> [REQUIRED TASK]: The listing below should be written out exactly; please include all of it.

> [DATASET EXTRACT]:
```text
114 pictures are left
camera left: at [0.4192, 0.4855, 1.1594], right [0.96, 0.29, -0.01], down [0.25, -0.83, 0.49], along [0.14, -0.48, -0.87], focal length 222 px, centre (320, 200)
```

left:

> [SOLUTION FOR THIS PROBLEM]:
```text
114 pictures are left
camera left: at [0.4192, 0.4855, 1.1594], right [0.96, 0.29, -0.01], down [0.25, -0.83, 0.49], along [0.14, -0.48, -0.87], focal length 222 px, centre (320, 200)
```

left:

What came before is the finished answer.